Task objective >> Could you carry on with the text block from where it ends?

Text block >>

---

Courts in N.J. county to be led by Black woman judge, a first for state’s largest vicinage

Posted Dec 17, 2020

A Superior Court judge who once presided over the criminal division in Hudson County has been chosen to lead the courts in the Essex Vicinage.

New Jersey Supreme Court Chief Justice Stuart Rabner on Wednesday tapped Superior Court Judge Sheila A. Venable to be Essex vicinage’s next assignment judge, effective Feb. 1, 2021. She is the first Black assignment judge in the Essex vicinage, the largest of New Jersey’s 15 court vicinages with 811 employees.

Venable will succeed Superior Court Judge Sallyanne Floria, who is retiring after 22 years on the bench and about five years as assignment judge.

“I would like to thank Chief Justice Rabner for his confidence in my ability to serve as the assignment judge in Essex County,” Venable said in a statement. “Judge Floria has set a strong example to follow. I am humbled and honored to have been chosen and I feel privileged to be a part of this independent judiciary.”

An assignment judge oversees budgets, personnel needs and facilities. They also manage administrative duties for the county surrogate and deputy clerk of the Superior Court. Each assignment judge reports directly to the chief justice, who appoints presiding judges in consultation with the head of a vicinage.

Venable is currently a drug court judge in Hudson County. She previously served in the family division and was the presiding judge of the criminal division in the Hudson Vicinage from 2008 to 2018. As a criminal judge, she sentenced former Paterson Mayor Jose “Joey” Torres to five years.

---

Data segment >>
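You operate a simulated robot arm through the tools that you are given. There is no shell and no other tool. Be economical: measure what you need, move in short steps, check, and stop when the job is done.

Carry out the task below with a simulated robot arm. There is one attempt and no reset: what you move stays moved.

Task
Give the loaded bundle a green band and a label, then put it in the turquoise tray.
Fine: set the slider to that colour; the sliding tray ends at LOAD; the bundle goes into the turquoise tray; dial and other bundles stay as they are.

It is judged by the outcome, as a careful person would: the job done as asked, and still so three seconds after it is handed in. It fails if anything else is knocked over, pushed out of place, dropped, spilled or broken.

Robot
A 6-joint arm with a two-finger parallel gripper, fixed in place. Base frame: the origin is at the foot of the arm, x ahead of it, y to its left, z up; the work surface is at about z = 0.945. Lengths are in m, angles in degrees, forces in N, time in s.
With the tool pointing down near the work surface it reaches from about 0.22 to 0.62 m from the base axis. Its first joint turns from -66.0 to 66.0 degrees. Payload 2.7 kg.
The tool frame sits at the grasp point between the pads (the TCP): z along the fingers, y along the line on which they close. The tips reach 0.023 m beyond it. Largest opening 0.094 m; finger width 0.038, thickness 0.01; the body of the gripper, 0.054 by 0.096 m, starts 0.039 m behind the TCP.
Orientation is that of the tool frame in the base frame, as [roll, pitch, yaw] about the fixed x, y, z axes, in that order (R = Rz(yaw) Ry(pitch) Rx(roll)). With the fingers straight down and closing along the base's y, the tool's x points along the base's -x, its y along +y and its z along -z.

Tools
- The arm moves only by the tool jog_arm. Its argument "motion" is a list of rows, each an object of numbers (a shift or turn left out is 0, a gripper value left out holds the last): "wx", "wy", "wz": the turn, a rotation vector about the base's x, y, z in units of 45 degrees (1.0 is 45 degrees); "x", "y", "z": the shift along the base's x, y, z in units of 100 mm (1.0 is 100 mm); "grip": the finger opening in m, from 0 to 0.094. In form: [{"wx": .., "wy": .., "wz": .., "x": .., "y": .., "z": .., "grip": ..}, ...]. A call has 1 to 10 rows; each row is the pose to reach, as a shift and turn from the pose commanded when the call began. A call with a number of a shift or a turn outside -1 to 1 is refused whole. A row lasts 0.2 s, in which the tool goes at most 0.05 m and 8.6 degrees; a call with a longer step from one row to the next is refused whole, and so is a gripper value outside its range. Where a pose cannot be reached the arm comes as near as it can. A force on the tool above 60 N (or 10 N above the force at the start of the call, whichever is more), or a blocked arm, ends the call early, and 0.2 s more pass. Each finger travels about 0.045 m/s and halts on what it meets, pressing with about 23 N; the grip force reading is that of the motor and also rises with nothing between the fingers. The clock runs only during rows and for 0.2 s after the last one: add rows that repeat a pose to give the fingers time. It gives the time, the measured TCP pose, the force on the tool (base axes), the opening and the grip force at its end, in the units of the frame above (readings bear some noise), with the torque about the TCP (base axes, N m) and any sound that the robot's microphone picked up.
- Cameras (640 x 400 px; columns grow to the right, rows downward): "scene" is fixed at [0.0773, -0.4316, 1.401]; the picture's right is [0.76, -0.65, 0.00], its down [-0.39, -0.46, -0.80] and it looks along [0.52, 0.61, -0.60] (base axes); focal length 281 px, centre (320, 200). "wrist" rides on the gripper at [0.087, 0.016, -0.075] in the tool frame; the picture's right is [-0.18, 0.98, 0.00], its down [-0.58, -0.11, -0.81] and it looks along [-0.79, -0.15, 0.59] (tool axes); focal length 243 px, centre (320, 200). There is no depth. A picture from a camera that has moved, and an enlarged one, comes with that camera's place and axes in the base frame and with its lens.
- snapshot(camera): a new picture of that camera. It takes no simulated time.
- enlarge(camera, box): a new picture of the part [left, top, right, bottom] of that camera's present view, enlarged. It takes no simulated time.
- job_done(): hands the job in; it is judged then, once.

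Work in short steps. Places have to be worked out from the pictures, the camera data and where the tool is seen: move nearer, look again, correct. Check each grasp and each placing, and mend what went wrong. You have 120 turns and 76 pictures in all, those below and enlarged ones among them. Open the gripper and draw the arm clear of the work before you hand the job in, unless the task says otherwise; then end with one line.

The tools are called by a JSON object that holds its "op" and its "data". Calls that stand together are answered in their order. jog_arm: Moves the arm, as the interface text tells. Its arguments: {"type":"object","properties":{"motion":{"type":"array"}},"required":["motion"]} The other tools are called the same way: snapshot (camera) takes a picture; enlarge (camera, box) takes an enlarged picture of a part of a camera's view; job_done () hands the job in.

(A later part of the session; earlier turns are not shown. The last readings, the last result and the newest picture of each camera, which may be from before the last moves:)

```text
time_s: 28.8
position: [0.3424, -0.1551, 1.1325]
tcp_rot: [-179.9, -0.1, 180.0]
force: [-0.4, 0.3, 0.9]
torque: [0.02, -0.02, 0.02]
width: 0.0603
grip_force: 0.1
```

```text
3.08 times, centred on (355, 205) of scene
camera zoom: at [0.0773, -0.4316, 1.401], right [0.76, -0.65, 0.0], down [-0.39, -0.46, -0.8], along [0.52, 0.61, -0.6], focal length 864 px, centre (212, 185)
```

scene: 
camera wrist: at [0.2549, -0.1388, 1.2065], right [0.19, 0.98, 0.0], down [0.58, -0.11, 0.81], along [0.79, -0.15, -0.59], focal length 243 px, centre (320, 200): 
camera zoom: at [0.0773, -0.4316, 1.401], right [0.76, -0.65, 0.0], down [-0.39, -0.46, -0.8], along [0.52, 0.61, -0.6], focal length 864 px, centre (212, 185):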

---

Right answer >>
She was appointed to the bench in 2005 by former Gov. Richard Codey and was reappointed by Gov. Chris Christie. She received tenure in 2011.

“Judge Venable’s distinguished career has been marked by excellence, strong leadership, and empathy – qualities that will serve the State’s largest vicinage and the public well,” said Rabner, the chief justice. “Essex County, and the Judiciary as a whole, are fortunate to have such a gifted jurist continue to maintain the highest standards Judge Floria exemplified.”

Venable’s legal career has roots in Jersey City. There, she worked as a public defender in the 1980s and became a municipal assistant prosecutor, chief municipal prosecutor and then served as a municipal court judge from 1993 to 2005.

She earned her bachelor’s degree in political science with an emphasis in public administration at California State University Northridge. She received her law degree at the University of Santa Clara.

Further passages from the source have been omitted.